Oh, how I love you. This is ‘The Entrepreneur’s Issue’ so I was 90% sold when buying it, but then I turned it over it had a simple pull quote from one of their articles that summed up the whole issue. “Most people would agree that work is good for us. It can be fun, even enabling. Many of us enjoy our jobs – the intellectual challenge, the physical exertion, the socialising, the status. But to let work take over our lives is folly. There are too many important things that need time, such as friends, family, hobbies and rest.” Sold!
This publication is all about slow living and it does a great job of easing us into the idea. It has a beautiful minimalistic design, gently styled photography and above all, insightful articles. I am particularly interested in the idea that working less and slower can make us more productive. Totally smitten by this magazine with absolutely no advertising, I wanted to know who published it. I discovered that it is actually by a design studio, whose mission is to slow people down, simplify and cultivate community. Of course, this inspired me even more! With Dream & Do’s mission to help people find their purpose and fulfil their dreams, suddenly I am thinking beyond branding and design services. Dream big!
Tara, Founder/Creative Director
INSPO #2 // Golden Touch video by Party Tokyo
The inspiration piece for today's Creative Show & Tell had to be "Golden Touch - namie amuro" created by design studio Party NY and they worked together with LOGAN, a content-creation studio based in LA and NY.
I thankfully stumbled across this piece while trawling through Japanese graphic design, and it is AMAZING. The video's prompt of "keep touching while watching" had me hooked right from the get-go. Admittedly, I didn't know what to do at first, using my cursor instead but quickly caught on and thoroughly enjoyed watching the numerous creative takes on a "golden touch". I don't think I've seen many other designs that merge the physical with the virtual and I absolutely love this concept. So well done Party Tokyo! Love your work. You have definitely inspired me.
Renata, Graphic Designer/Photographer
INSPO #3 // Hello Pizza, Darlinghurst
As Dream & Do’s resident writer person, I’m all about the words. And yellow. Enter Hello Pizza. I drive past their bright yellow Oxford St, Darlinghurst, store alllll the time, and always say ‘Wow, that’s really cool. I should try their pizza.’ Finally, on the weekend, my partner and I indulged in a little Hello Pizza delivery. Oh my goodness, it was amazing. The pizza, the branding, the words. The pizza box said: ‘Say hello to your pizza (but not with your mouth full).’ So impressed. Even the text message they sent me to say the delivery was on its way used branding with words. Branding guys! It’s so important. I can’t tell you how frustrating it is when you see a beautifully designed website or packaging, riddled with errors, or below par copy. Words are important. It’s so refreshing to see a website with a strong tone of voice – very colloquial, Aussie, without going too far, easy to read and accessible. It makes you want to keep reading, and it’s pretty impeccable copy. I have a crazy eagle eye for any and all tiny spelling/grammar/punctuation mistakes, but this website is flawless. Copywriter – whoever you are – kudos to you! On that note, we totally stalked Hello Pizza’s design geniuses. Made Together, you guys rock our socks. We should do coffee one day. (P.S. I found a teeny tiny typo on your website – sorry!)
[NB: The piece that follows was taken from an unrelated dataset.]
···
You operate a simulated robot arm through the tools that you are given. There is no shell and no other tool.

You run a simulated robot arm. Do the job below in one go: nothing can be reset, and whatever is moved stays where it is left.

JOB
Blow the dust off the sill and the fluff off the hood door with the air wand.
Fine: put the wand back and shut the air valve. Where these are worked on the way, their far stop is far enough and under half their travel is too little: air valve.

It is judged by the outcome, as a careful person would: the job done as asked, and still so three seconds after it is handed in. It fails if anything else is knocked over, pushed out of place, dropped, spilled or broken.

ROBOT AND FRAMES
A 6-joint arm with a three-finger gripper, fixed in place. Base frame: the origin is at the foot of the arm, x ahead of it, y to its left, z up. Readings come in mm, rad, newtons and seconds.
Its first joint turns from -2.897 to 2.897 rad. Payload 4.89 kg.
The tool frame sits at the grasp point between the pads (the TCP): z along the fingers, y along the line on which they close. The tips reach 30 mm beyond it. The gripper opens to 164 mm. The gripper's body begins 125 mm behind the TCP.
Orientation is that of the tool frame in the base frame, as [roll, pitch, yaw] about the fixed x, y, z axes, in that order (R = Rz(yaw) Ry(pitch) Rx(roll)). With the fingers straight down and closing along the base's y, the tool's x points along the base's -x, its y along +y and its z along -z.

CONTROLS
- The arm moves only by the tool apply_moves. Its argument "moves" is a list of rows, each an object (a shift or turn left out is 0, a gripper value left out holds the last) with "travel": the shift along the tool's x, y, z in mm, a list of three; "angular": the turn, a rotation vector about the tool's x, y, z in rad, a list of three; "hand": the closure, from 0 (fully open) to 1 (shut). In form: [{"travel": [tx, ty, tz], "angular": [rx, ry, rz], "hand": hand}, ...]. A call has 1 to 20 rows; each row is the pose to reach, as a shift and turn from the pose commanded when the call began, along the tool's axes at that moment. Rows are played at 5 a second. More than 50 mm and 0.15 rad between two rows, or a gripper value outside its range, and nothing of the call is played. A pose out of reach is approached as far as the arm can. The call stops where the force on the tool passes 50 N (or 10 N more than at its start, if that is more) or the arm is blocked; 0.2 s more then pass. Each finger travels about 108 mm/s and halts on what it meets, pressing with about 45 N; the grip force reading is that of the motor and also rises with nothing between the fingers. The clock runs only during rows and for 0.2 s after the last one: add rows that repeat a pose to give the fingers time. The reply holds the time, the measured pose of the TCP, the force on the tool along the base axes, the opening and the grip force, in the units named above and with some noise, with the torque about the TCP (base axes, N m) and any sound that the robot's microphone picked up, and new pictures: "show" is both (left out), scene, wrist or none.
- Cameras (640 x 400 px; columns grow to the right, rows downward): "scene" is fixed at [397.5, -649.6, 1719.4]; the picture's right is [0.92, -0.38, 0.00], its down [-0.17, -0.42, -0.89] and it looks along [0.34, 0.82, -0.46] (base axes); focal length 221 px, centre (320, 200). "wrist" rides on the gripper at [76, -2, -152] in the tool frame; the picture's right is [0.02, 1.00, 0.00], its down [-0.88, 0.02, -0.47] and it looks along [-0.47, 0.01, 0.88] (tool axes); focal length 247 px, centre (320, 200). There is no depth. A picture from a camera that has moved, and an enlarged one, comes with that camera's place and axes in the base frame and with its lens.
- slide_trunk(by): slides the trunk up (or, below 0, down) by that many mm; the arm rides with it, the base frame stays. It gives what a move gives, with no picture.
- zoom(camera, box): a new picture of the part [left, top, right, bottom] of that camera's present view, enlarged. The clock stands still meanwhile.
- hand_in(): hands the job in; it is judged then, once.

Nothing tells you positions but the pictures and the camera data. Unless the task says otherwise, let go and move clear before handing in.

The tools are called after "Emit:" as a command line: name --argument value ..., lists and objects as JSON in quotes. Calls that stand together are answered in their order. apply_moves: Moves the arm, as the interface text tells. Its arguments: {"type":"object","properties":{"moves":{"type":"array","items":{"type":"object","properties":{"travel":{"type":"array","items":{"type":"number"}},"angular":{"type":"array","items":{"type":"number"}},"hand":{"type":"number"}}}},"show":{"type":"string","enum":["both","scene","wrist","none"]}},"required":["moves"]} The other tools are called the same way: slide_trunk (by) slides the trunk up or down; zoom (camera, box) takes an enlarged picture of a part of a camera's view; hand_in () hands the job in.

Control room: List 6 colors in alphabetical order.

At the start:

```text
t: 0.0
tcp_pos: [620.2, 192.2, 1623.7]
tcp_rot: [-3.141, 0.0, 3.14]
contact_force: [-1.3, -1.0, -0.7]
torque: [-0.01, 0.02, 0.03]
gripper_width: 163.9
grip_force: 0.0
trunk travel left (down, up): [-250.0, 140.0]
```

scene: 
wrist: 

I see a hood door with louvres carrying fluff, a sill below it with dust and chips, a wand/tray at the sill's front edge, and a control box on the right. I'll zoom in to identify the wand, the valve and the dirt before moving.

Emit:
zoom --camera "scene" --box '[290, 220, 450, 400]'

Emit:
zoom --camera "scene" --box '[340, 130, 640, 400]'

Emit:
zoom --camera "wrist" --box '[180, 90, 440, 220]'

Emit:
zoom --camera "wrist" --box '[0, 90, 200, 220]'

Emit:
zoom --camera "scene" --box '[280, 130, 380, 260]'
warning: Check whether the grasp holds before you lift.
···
INSPO #4 // Monster Children
The other morning I met my flatmate in our kitchen and found her looking through a book. From a glance, and as a creative, I saw lots that grabbed my attention: beautiful photography, clean design,
tactile paper. There was no dead giveaway for what sparked my interest and, taking a closer look, I found it was Issue 46 of Monster Children. I'm avoiding using the word magazine as in their words ‘it's much, much more than a magazine, motherfucker’, which gives you an insight in to the kind of brand they are. Monster Children is a publication with a focus on surfing, skating, art, music, photography, as well as any other cool stuff they find along the way. All of those topics make for a pretty interesting read but for me it was the landscape layout of Monster Children that really caught my eye initially. How many magazines do you see out there that are landscape? Not a lot, if any. For me, this is the first that I paid attention to and another factor that added to this was the lack of magazine heading or article titles plastered all over the cover. It says a lot for a publication to feel confident enough to not conform to the normal magazine convention. Inside, the paired-back design continued and you begin to get really involved with the magazine as you have to turn it around with sections of type turned on their side. Reading the articles you get an idea of the personality Monster Children have where they don't hold back and are pretty straight-talking, giving them an edge, which again makes them stand out from the rest. After saying all this, I have to admit I'm not a surfer or a skater but from what Monster Children have shown me, I definitely feel like getting on some sort of board.